UNITED STATES DISTRICT COURT FOR THE SOUTHERN DISTRICT OF NEW YORK


July 13, 1994

In the matter of the Arbitration between THE NORTH RIVER INSURANCE COMPANY, Petitioner,
v.
PHILADELPHIA REINSURANCE CORPORATION, ASSICURAZIONI GENERALI, EXCESS AND CASUALTY REINSURANCE ASSOCIATION, and UNDERWRITERS AND UNDERWRITING SYNDICATES AT LLOYD'S AND FOREIGN COMPANIES SUBSCRIBING TO SECOND EXCESS OF LOSS REINSURANCE CONTRACT NO. R64939, Respondents.

HAIGHT, JR.

The opinion of the court was delivered by: CHARLES S. HAIGHT, JR.

MEMORANDUM OPINION AND ORDER

HAIGHT, District Judge:

 Following an award rendered at the conclusion of a consolidated arbitration, the prevailing insurance company petitions to confirm the award. Respondents, the two groups of reinsurers against whom the award was rendered, cross-move to vacate it. They contend that this Court's order of consolidation was improvidently made, requiring vacatur; and that events occurring during the arbitration hearings demand the same result. Because I agree with respondents that recent Second Circuit authority condemns consolidation on the facts of this case, I vacate the award on that ground and reach no other issue.

 Background

 Petitioner North River Insurance Company ("North River") insured the GAF Corporation ("GAF"), an asbestos manufacturer, under a liability policy in effect for three annual policy periods from May 1, 1970 through April 30, 1973. During the 1980's GAF was sued in many lawsuits alleging injury from exposure to its asbestos products. North River's policy obligated it to cover such claims in the amount of $ 5 million for each of these three policy periods. In consequence it has paid out a total of $ 15 million to GAF.

 Respondents are domestic and foreign reinsurers who, together with seven other reinsurers, reinsured North River under reinsurance treaty programs in effect during the three GAF annual policy periods in suit. The treaties provided a first layer of reinsurance coverage in the amount of $ 750,000 in excess of a $ 250,000 "per occurrence" retention (or deductible), and a second layer of $ 4,000,000 in excess of a $ 1,000,000 "per occurrence" retention (the first layer of coverage). A reinsurance treaty involves an ongoing contractual relationship between insurance companies, in which the primary insurer agrees in advance to cede, and the reinsurer to accept, specified business that is the subject of the contract.
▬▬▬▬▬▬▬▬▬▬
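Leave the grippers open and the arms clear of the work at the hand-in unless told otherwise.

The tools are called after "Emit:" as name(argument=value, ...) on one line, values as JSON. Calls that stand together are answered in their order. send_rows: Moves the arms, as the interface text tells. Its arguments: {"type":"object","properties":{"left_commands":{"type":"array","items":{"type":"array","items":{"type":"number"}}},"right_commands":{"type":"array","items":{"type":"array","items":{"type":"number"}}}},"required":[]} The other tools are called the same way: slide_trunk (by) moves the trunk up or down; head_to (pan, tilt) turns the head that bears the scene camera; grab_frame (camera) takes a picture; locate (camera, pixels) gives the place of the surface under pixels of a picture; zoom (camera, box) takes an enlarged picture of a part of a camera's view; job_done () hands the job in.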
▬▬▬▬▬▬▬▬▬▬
Typically, as in this case, a reinsurance treaty involves the participation of many reinsurers, each accepting a percentage of the total liability under a single treaty.

 The present respondents fall into two groups. The "U.S. Reinsurers" include respondents Philadelphia Reinsurance Corporation, Assicurazioni Generali, Excess and Treaty Management Corporation (on behalf of the members of Excess and Casualty Reinsurance Association), and The Reinsurance Corporation of New York. The "London Reinsurers" include respondents Underwriters and Underwriting Syndicates at Lloyd's and Foreign Companies Subscribing to Second Excess of Loss Reinsurance Contract No. R64939. I shall hereafter refer to respondents by their respective group names.

 A reinsurer signifies its participation in a reinsurance treaty by subscribing to the treaty. In the case at bar the London Reinsurers participated only in the second layer treaties. They agreed to an "aggregate endorsement" which became a part of the treaties subscribed to by those reinsurers. The aggregate endorsement gave North River certain options in combining products liability claims and submitting them to the London Reinsurers for coverage under different formulae. The aggregate endorsement was not included in the treaties to which the U.S. Reinsurers subscribed.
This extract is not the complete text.